Simon Galloway/Getty Images

By Dominik Wilde - Feb 13, 2026, 1:54 PM ET

Porsche’s Wehrlein reigns supreme in Jeddah E-Prix Race 1

Pascal Wehrlein dominated his 100th Formula E start to win the first race of the Jeddah E-Prix ahead of polesitter Edoardo Mortara and Mitch Evans.

The Porsche driver was brought into contention right away with a poor start by Mortara, who lit up his rear wheels at the start and was swamped by a gaggle of cars before Turn 1. He first took the lead on lap 15 after passing Norman Nato who'd held the point for 10 laps, but after pulling away, the Nissan man fell back to the pack to save energy.

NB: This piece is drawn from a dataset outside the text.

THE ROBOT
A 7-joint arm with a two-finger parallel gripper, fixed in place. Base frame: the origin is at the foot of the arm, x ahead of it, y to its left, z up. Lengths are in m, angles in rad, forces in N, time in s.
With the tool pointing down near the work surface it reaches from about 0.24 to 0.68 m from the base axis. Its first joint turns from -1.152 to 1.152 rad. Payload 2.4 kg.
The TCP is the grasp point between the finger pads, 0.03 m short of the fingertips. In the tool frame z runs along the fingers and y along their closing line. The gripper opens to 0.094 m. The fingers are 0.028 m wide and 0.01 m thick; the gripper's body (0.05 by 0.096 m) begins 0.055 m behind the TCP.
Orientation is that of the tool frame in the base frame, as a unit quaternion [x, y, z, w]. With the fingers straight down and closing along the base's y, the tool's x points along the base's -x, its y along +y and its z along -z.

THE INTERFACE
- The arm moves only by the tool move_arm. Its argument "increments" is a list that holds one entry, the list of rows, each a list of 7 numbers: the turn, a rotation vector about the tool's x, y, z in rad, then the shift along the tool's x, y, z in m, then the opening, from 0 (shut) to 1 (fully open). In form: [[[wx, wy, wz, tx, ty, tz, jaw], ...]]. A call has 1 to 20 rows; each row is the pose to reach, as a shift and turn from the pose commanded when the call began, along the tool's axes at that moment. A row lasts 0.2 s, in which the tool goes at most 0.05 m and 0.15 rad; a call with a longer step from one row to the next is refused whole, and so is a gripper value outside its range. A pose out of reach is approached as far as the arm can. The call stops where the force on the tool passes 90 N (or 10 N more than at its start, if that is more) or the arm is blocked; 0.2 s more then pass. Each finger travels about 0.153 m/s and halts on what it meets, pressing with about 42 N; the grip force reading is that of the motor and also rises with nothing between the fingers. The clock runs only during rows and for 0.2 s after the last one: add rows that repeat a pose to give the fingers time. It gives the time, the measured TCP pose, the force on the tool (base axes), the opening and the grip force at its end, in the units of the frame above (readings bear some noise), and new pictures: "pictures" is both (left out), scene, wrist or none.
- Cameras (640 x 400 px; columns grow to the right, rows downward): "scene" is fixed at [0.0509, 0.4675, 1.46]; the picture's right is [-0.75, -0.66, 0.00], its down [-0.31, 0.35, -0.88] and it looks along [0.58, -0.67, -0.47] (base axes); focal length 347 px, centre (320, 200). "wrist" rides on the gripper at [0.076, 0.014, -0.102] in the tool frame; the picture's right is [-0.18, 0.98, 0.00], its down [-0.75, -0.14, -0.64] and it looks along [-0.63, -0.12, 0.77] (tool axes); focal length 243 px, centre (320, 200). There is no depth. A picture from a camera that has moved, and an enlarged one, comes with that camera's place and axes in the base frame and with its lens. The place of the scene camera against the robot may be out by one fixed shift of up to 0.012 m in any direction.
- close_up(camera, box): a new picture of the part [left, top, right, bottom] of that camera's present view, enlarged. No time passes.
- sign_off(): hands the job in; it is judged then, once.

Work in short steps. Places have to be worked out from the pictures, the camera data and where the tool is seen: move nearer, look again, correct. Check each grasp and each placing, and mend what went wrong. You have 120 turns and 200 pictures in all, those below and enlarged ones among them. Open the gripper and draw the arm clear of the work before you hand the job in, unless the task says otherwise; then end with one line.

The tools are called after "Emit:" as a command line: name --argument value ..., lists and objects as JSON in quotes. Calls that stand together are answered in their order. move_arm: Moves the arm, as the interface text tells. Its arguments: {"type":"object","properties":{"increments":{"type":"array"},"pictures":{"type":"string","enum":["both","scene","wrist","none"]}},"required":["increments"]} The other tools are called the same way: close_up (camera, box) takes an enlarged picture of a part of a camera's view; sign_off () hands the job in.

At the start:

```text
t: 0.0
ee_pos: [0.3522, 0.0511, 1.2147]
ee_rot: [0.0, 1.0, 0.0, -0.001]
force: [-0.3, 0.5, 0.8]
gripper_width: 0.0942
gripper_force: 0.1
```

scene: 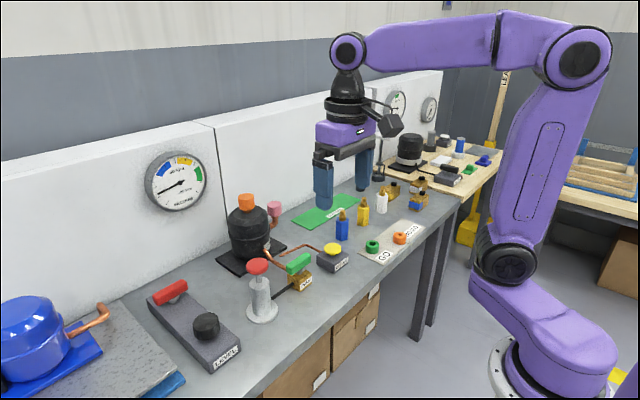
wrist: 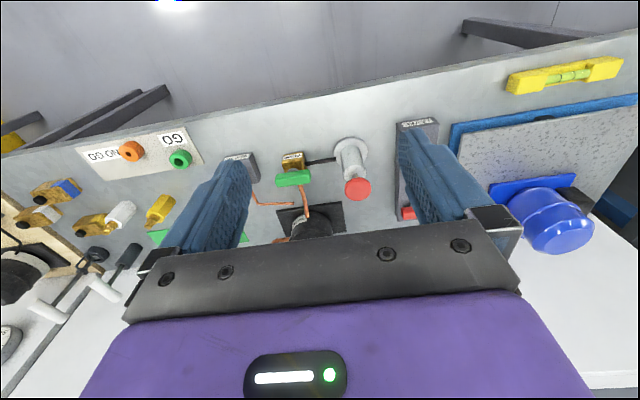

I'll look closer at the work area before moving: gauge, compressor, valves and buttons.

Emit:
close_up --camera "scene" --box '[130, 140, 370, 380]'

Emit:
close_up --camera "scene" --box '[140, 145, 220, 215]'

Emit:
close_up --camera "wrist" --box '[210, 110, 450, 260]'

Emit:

Three laps later, Wehrlein pitted from the lead and emerged in 10th, but crucially in clear air allowing him to maintain his pre-pit advantage for when he'd cycle back to the front.

Heading into Attack Mode on lap 19, Wehrlein was able to pick off those ahead of him and passed DS Penske’s Maximilian Guenther for fifth a lap later, what would turn out to be the net lead once everyone had completed their mandatory Pit Boost stops.

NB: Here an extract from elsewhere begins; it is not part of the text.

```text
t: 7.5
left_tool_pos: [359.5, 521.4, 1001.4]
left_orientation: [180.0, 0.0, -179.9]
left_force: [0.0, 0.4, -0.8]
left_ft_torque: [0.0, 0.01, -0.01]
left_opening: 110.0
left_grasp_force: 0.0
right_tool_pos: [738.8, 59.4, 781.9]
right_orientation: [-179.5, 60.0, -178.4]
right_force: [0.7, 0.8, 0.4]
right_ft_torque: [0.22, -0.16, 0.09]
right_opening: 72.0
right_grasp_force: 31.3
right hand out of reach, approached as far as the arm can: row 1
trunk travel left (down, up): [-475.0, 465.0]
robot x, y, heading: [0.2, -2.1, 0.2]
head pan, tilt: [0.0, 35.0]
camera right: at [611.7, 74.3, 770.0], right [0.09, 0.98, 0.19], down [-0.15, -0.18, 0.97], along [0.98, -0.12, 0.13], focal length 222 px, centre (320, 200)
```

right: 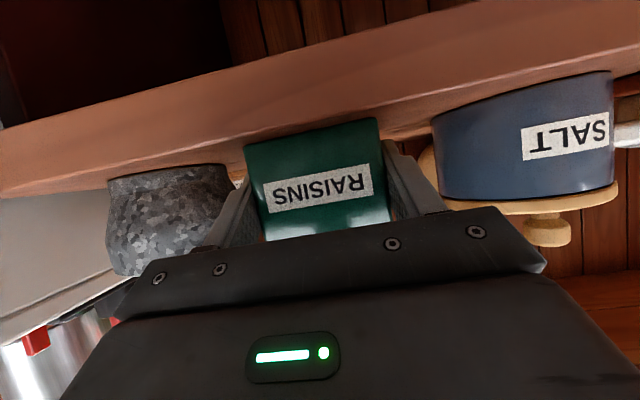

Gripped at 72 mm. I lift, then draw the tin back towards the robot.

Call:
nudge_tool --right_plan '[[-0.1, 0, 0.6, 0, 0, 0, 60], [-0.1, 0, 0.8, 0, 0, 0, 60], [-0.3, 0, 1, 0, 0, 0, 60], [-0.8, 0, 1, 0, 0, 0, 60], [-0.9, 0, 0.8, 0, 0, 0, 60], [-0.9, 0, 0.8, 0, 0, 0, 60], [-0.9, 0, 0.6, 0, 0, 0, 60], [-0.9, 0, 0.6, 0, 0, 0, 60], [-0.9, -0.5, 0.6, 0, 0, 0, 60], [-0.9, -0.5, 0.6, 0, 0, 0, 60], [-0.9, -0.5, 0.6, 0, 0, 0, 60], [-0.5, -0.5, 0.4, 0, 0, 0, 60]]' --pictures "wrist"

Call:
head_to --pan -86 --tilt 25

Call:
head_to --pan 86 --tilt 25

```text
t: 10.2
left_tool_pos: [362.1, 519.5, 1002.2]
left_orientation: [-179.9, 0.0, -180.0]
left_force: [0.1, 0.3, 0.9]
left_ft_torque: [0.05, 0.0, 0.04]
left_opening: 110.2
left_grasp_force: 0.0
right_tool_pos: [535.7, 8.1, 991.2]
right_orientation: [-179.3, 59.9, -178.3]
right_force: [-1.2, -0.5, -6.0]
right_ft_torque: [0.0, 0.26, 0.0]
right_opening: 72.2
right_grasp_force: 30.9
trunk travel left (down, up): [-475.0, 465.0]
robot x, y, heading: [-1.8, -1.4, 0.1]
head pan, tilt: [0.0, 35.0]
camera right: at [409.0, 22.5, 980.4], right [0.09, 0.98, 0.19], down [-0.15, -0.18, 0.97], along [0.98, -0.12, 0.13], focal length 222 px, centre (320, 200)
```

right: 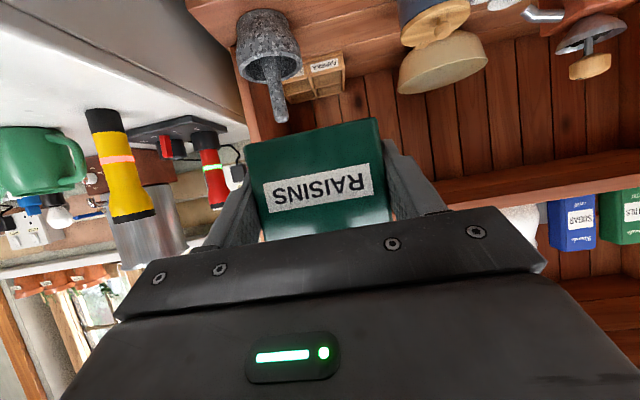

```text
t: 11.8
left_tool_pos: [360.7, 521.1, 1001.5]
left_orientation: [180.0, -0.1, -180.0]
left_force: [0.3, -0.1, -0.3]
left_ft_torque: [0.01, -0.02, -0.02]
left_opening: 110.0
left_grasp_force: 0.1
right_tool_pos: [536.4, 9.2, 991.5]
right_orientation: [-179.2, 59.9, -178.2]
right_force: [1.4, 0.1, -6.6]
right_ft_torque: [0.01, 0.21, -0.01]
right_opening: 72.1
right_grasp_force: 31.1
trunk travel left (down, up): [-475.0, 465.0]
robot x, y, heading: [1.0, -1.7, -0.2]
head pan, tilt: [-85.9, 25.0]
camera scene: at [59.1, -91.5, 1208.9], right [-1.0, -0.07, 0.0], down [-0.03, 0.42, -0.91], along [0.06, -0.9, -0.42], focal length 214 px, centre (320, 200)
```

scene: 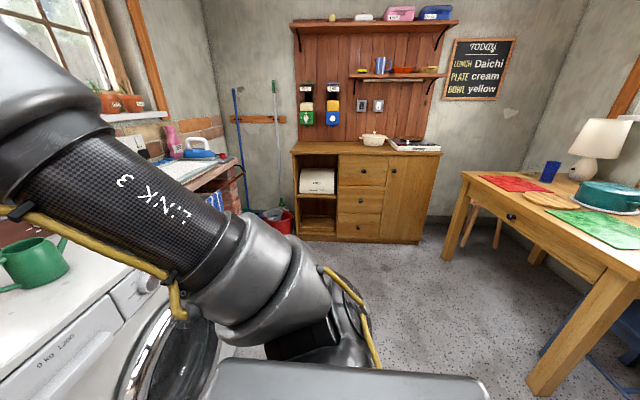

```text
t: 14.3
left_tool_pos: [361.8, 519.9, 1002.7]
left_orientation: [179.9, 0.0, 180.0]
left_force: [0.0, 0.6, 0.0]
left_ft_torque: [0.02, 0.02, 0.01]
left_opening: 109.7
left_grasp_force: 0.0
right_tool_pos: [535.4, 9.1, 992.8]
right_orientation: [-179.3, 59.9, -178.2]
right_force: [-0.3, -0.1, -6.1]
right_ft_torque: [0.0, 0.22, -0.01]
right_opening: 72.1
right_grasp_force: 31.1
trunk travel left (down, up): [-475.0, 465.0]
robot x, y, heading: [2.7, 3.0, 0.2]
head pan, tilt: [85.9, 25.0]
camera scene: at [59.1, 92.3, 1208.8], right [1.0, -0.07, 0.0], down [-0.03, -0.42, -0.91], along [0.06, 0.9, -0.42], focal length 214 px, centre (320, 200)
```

After his disastrous getaway from the grid, Mortara was still able to stay in the top five after the start and after pitting a lap later than Wehrlein, also left it late to use his Attack Mode to fire his way back to the front, but with Wehrlein in a class of his own out in front, the best result the Mahindra driver could manage was second, 2.677s adrift of Wehrlein.

Mitch Evans finished third for Jaguar TCS Racing after starting 10th. Again, it was a late, post-pit Attack Mode for him that led to a late surge. He finished ahead of Porsche's Nico Mueller and his teammate Antonio Felix da Costa, with Nick Cassidy sixth, him and his Citroen teammate Jean-Eric Vergne split by Envision Racing's Sebastien Buemi.

Jake Dennis and Taylor Barnard completed to points scorers for Andretti and DS Penske respectively, having faded late after pitting earlier than most of the top-10.

Guenther, an early race leader – having jumped from second on the grid to first ahead of Mortara at the start – faded to 11th by the race end for Porsche, ahead of Cupra Kiro’s Dan Ticktum, who finally got his first race finish of the season, and Nato who inexplicably faded to 13th having led 10 laps early on.

Reigning champion Oliver Rowland finished 17th, dropping one spot from his lowly starting position, while Joel Eriksson was the last of the finishers in 18th after overshooting his pit box in what was his first Formula E race with Pit Boost.

Zane Maloney was the sole retiree, sustaining left-front suspension damage after being squeezed by Pepe Marti at Turn 7, who was himself battling Vergne. The incident necessitated a full course yellow for one lap, then a single lap of safety car running which led to the race being extended from its intended 31 laps to 32.

Nyck de Vries failed to make the start, being pushed off the grid with no power in his Mahindra.

Wehrlein’s win was the ninth of his career and was consolidated by the fastest lap. It gives him the championship lead with a 16-point lead over Nick Cassidy. Mahindra overtakes Citroen for second in the teams’ standings, but sits 50 points behind Porsche, with Porsche continuing to lead the manufacturers’ table, but Jaguar moving up to second ahead of Stellantis, 44 points adrift of Porsche.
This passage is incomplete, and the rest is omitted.